The FCC has shown that it is unsuited to a leading role in communications policy in today’s setting. The “open” networks that FCC Chair Rosenworcel invoked as sacred in the September 26 net neutrality relaunch event at the National Press Club can and should co-exist with those “managed,” “blocked” and “throttled,” “pay-prioritized” and fiddled with in every way imaginable.

Property rights are necessary to the healthy creation of infrastructure wealth, of which communications is only one component. With property rights intact, the market is capable of producing different management options from which consumers may choose.

The federal government’s appreciation of prerequisites for infrastructure wealth is abysmal. Washington has trouble approving a single gas pipeline when there should be a proliferation of them. Policymakers think the solution to periodic western water crises is some combination of magic, desalination, and strict environmental mandates rather than market pricing and infrastructure deregulation. The internet and its sister network infrastructures should not be the decrepit C&O Canal or National Road of the 21st Century.

Despite Roserworcel’s call for “national” standards for net neutrality and “openness,” it is fundamentally unreasonable to create a universal regulatory superstructure to deal with occasional isolated access disputes or pricing problems.

In fact, many of those problems are themselves rooted in FCC’s decades old monopoly regulatory legacy, including the granting of exclusive franchises.
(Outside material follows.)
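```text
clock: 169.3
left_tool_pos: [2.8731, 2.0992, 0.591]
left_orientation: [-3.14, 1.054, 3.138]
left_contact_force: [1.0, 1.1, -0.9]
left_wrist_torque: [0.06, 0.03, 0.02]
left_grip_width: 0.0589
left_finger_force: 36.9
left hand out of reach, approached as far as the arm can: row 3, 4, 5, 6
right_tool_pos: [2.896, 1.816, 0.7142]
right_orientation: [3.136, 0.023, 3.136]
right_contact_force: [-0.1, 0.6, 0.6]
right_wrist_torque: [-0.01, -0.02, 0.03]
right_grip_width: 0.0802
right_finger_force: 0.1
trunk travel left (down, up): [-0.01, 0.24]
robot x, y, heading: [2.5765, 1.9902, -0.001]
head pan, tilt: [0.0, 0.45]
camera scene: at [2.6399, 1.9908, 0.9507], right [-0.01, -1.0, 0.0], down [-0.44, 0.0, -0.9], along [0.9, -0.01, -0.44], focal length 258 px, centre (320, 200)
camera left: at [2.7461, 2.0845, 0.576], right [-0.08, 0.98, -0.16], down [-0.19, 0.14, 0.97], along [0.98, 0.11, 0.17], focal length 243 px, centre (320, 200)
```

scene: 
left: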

Some critics of neutrality mean well but they are wrong to call the public utility model “obsolete.” It was never appropriate for old-school phone service and electricity, and remains inappropriate for broadband.  

Those advocating a compulsory dumb-pipe approach are the true threat to openness, robust networks, access to information, and free speech. But this FCC cannot see that.

What we need is infrastructure liberalization across sectors, including communications, electricity, transportation. Market pricing would allow for more internet, and even “splinternets,” for everyone.

Let’s not miss the fact that this order came down from the top of US government. A mis-named July 2021 executive order on “Promoting Competition in the American Economy” (among much undesirable else) “encouraged” the FCC chair to adopt “through appropriate rulemaking ‘Net Neutrality’ rules similar to those previously adopted under title II of the Communications Act of 1934.”

The FCC is supposed to be an independent agency, though its adherence to this directive suggests otherwise.

Rosenworcel denounced the Trump-era repeal of net-neutrality rules, claiming that it put the FCC “on the wrong side of history, the wrong side of the law, and the wrong side of the American public.” It is rather the FCC on the wrong side of history with respect to private control over emergent networks.

Even CNN admits that during “the time since [Trump’s repeal], ISPs have refrained from doing the kind of blocking and preferential treatment that net neutrality advocates have warned could occur.”

This rulemaking is plainly not about consumer protection, but about centralized power at FCC. Redefining and reclassifying broadband as a “Title II” service will allow FCC the freedom it desires to regulate other aspects of communications services.

Washington sees power leaking away to private parties, and it wants that power back.